スナップショットの用途は、単一の永続ディスクのバックアップです。
スナップショットの取得を実行すると、前回にスナップショットを取得してからの増分データのみをバックアップ(増分バックアップ)します。またデータは自動的に圧縮されるため、ディスクの完全なコピーをバックアップとして作成するよりも高速、かつ低コストでバックアップを実現できます。
増分バックアップ
Compute Engine のスナップショットでは、増分バックアップが行われます。
初回にフルバックアップが取得され、2回目以降は、前回のバックアップ取得時から変更されたデータのみが取得されます。

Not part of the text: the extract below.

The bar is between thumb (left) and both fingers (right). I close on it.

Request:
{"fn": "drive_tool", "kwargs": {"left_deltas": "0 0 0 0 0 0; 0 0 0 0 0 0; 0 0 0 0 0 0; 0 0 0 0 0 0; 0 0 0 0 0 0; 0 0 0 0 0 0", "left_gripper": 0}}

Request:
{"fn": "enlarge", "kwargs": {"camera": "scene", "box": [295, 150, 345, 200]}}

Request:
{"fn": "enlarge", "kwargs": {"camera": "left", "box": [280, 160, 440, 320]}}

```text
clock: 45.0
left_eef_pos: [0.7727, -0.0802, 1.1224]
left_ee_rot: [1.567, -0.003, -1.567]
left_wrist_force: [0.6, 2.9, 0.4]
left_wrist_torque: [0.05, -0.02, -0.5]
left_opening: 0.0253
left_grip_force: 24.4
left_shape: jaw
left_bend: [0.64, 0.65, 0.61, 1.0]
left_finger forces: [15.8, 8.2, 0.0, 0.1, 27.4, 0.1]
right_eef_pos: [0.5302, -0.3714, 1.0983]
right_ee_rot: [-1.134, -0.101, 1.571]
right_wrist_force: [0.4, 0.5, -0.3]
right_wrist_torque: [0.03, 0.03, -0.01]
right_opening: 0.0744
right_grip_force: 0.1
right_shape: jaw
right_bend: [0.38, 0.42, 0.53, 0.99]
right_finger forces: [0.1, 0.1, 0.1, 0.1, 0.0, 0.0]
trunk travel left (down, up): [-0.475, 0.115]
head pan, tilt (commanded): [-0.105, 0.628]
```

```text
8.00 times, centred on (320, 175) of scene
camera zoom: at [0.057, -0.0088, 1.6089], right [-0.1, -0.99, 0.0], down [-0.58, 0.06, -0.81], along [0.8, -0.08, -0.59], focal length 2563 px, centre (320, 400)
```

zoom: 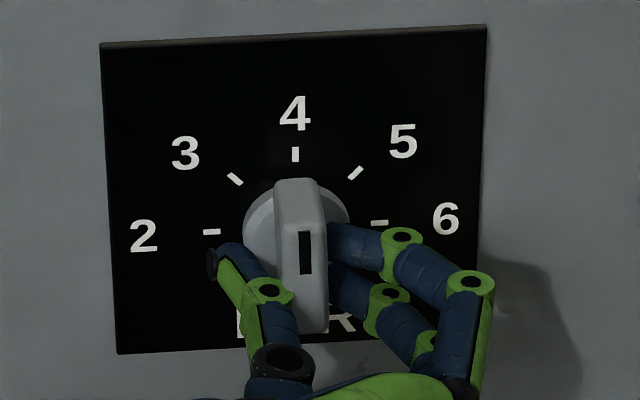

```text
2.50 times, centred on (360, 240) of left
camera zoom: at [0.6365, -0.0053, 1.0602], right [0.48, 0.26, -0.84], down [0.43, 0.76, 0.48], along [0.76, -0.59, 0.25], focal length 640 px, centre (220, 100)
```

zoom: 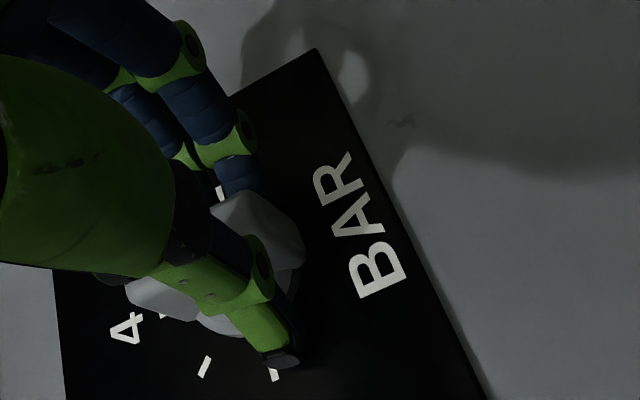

フルバックアップのスナップショットや、他のスナップショットに依存されているデータを持ったスナップショットを削除したとしても、必要なデータは自動的に次のスナップショットに移行されます。そのため、スナップショットを削除するときは「どのスナップショットがフルでどのスナップショットが増分なのか」「どのスナップショットにいつのデータが保存されているのか」といったことを気にする必要はありません。
この仕組みは、後述のマシンイメージでも同様です。
- 参考 : スナップショットの削除
Web コンソール上の表記
Google Cloud コンソール上は、Compute Engine の左部メニューで「スナップショット」と表記されています。この画面からスナップショットやスナップショットスケジュールを管理できます。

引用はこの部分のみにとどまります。